Tra di esse va senz’altro annoverato il fatto che le assunzioni inorganico di consulenti esterni avvengono di norma con attribuzione di livelli gerarchici e retributivi sensibilmente superiori rispetto a quelli posseduti – a parità di mansioni, ma con pluridecennale esperienza – dal personale interno. Una prassi che, quindi, non si distacca troppo da quella logica (economica e contrattuale) “ad personam” poc’anzi richiamata.
Inoltre, i ruoli aziendali di maggiore visibilità, prestigio e spendibilità nel mercato vengono spesso ricoperti da personaggi pagati a peso d’oro, provenienti dalle medesime famigerate società di consulenza, le quali, almeno in Italia, stanno oligopolizzando il relativo mercato e colonizzando il mondo del terziario. A rendere ulteriormente fosco ed insidioso il quadro di riferimento intervengono i non comuni “skills” detenuti da costoro, quali l’arroganza tipica dei parvenus, il disprezzo delle professionalità interne, il desiderio di smantellamento scientifico dell’impianto strutturale preesistente. Requisiti evidentementereputati necessari a perseguire efficienza e competitività, ma forse – temiamo – non sufficienti ad innalzare il livello qualitativo delle produzioni.
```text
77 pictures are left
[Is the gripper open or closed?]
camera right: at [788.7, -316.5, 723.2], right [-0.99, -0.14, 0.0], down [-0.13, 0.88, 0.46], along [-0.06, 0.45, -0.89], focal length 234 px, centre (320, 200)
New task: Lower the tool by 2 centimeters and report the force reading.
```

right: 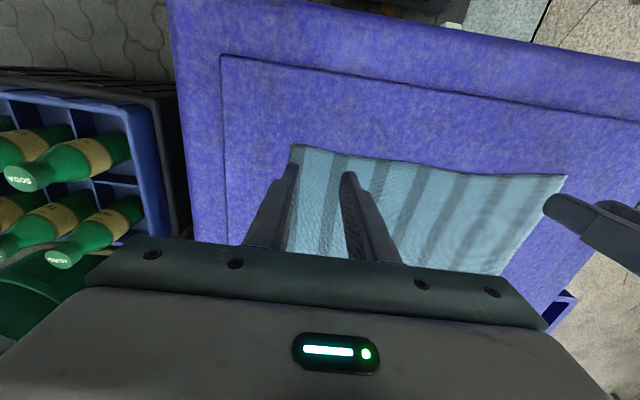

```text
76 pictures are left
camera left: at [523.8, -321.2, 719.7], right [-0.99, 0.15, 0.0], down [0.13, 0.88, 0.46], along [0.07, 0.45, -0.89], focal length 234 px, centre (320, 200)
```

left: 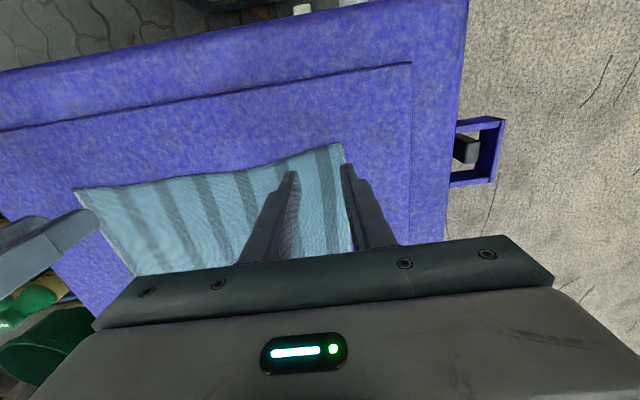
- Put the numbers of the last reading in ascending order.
Tra i due citati aspetti, è senz’altro quest’ultimo quello più grave in termini di conseguenze immediate e differite che inevitabilmente finisce per produrre. Non è purtroppo raro il caso di validi ed affidabili lavoratori cinquantenni che, dopo circa tre decenni di carriera, si vedono improvvisamente scavalcati e surclassati da “superlaureati” di ventotto-trent’anni con curricula vitae da far impallidire un decorato al Merito del Lavoro.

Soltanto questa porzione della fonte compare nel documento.